↓

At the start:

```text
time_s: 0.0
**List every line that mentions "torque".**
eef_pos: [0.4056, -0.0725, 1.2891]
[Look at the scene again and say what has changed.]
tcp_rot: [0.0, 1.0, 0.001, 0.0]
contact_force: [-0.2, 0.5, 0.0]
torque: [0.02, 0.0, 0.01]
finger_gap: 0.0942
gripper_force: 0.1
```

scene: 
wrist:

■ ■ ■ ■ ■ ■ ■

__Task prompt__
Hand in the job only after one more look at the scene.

↑

__Task prompt__
Report the number of lines in the listing where the string "torque" appears, and nothing besides.

__Answer to the problem__
2